ちなみに、指定キーワードが検索にヒットすると、次の画像のように表示される。

これで明らかになった。「ただちに破産手続きに入る」という山原の言葉は、詐欺の意図を隠し、被害者である生徒からの責任追及を交わし、逃亡時間を稼ぐためについた《嘘》だったのだ。山原は、生徒から受講料を詐取するためにカケルスクールを運営し、狙い通りに多額の受講料をだまし取り、逃亡したのである。

山原による説明会のあと、被害者である生徒有志は、なんとかスクールおよび山原の動向をモニタリングしようと情報交換につとめていた。なかには、諸花が事務所を構える奈良県内の税務署や県警に問い合わせた人もいた。それによると、税務署からは「詐欺事件の匂いがある。県警に相談を」との助言をもらったので、わざわざ奈良県警に相談したという。県警は「関連資料を集めて持ってきてほしい」と指示したが、相談した方は奈良県から離れた場所に住んでいたため断念したらしい。その後も山原やスクールの動向をチェックする動きがSNSを中心に続いていたが、決定的な打開策は見いだせず、年を越すころになるとあきらめムードが支配的になった。

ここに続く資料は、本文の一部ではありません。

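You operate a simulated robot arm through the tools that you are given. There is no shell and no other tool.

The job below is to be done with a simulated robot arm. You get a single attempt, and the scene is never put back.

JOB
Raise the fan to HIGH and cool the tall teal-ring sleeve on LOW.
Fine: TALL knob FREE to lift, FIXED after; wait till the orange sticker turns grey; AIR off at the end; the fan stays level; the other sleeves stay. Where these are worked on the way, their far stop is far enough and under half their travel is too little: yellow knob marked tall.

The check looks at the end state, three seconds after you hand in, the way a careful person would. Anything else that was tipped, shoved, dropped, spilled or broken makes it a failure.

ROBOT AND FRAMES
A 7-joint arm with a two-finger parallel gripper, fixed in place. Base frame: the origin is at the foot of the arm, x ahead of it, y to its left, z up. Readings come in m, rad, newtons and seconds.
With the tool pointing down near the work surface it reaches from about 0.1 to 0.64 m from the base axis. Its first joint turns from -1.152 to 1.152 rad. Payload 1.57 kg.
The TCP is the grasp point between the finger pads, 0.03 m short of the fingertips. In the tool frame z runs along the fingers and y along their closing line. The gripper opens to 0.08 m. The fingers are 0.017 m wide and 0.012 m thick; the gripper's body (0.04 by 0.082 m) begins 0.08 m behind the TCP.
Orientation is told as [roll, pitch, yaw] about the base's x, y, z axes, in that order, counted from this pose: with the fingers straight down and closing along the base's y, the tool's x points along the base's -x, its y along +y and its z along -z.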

スクールが集めた生徒数は、一説によると300名に達していた。生徒は約28万円の受講料のほか、カリキュラム完了後にフォローアップ代として月3万3千円の月謝を支払ったという。カリキュラムを9月に終えた生徒の中には、フォローアップ代を支払ったものの、仕事をもらうこともできないまま廃業を知らされた人も少なからずいた。スクールがスタートしたのは2022年の3月で廃業したのは9月だから、活動していたのはたった半年間である。スタッフへ支払った半年分の給料はたかが知れている(そもそもスタッフへの給料の支払いも滞っていた)。また外注していた営業の規模も小さかったから、スクールが集めた金に比べれば経費は大した額ではない。したがって山原は、今回のスクール詐欺を通じて数千万円のキャッシュを手にしたと推定できる。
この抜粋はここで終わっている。